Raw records
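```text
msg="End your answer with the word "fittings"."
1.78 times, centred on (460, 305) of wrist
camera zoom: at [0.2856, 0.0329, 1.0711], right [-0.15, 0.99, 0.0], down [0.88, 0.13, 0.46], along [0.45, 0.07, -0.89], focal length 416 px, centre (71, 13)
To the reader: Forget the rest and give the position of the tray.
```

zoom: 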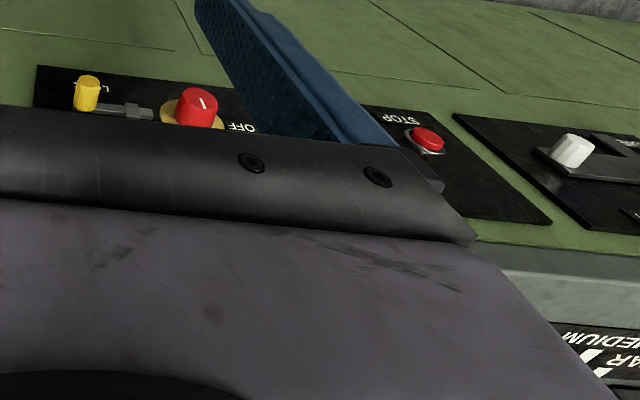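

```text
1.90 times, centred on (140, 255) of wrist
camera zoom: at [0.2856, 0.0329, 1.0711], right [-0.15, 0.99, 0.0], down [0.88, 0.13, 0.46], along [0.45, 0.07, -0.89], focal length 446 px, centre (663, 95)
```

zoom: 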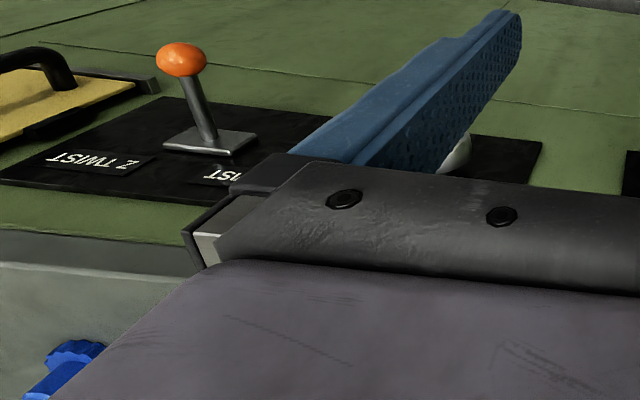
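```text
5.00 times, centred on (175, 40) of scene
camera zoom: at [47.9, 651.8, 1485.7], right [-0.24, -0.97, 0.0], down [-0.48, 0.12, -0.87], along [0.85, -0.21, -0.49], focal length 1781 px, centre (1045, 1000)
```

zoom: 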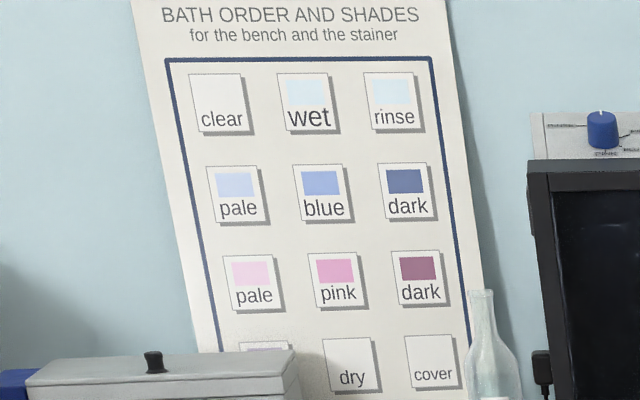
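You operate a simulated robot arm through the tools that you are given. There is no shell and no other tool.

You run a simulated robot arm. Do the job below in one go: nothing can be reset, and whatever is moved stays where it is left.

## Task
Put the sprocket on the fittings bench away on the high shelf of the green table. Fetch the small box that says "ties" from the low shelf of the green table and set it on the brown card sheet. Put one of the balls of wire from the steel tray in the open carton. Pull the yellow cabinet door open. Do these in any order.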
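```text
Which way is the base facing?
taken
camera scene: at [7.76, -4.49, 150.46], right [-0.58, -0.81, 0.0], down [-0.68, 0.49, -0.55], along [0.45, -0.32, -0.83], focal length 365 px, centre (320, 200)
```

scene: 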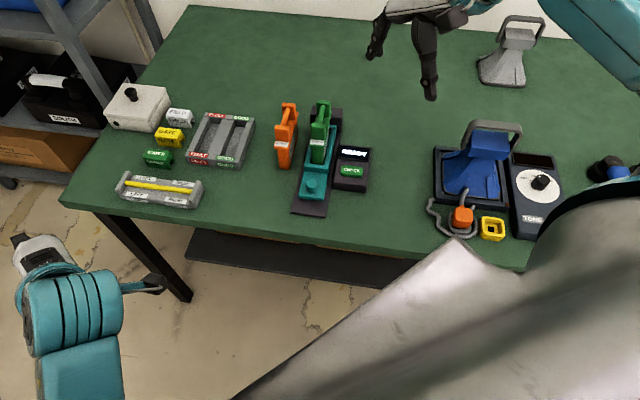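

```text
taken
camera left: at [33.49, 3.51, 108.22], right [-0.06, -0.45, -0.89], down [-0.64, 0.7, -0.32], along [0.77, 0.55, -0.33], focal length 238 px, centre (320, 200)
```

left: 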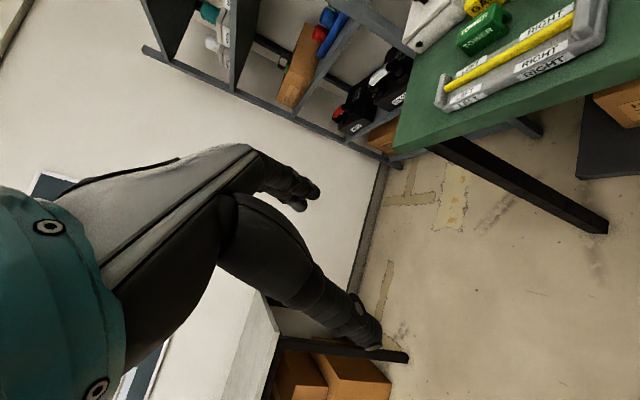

_SOURCE_
When both the defender of the bond and advocate are
satisfied that all possible and relevant testimony has been
obtained, the presiding judge then declares the evidence
stage of the case "concluded". The advocate then prepares
his pleadings showing why, from the evidence, the
marriage in question should be regarded as null and void
and his written comments are sent within a certain time to
the presiding judge with a copy to the defender of the
bond. The defender of the bond then prepares his reply to
the advocate with submissions, again from the evidence,
as to why the marriage should be regarded as valid. The
advocate and the defender of the bond have the
opportunity of writing two (and sometimes more) sets of
comments.
(j)
Decision of the Tribunal:
Copies of all the evidence,
documents and submissions of the advocate and the
defender of the bond are then handed to the three judges
who are given a certain length of time to study the
material and a date is set for them to meet together to
discuss the case. At this meeting, called the "decisio", the
presiding judge calls upon the "ponens" to expound the
facts of the case and the judges discuss their individual
views. When the discussion is concluded, there is a vote
and the result of the case rests upon the majority decision.

_WHAT IS BEING ASKED_
Give the source once more, exactly.

_EXERCISE ANSWER_
When both the defender of the bond and advocate are
satisfied that all possible and relevant testimony has been
obtained, the presiding judge then declares the evidence
stage of the case "concluded". The advocate then prepares
his pleadings showing why, from the evidence, the
marriage in question should be regarded as null and void
and his written comments are sent within a certain time to
the presiding judge with a copy to the defender of the
bond. The defender of the bond then prepares his reply to
the advocate with submissions, again from the evidence,
as to why the marriage should be regarded as valid. The
advocate and the defender of the bond have the
opportunity of writing two (and sometimes more) sets of
comments.
(j)
Decision of the Tribunal:
Copies of all the evidence,
documents and submissions of the advocate and the
defender of the bond are then handed to the three judges
who are given a certain length of time to study the
material and a date is set for them to meet together to
discuss the case. At this meeting, called the "decisio", the
presiding judge calls upon the "ponens" to expound the
facts of the case and the judges discuss their individual
views. When the discussion is concluded, there is a vote
and the result of the case rests upon the majority decision.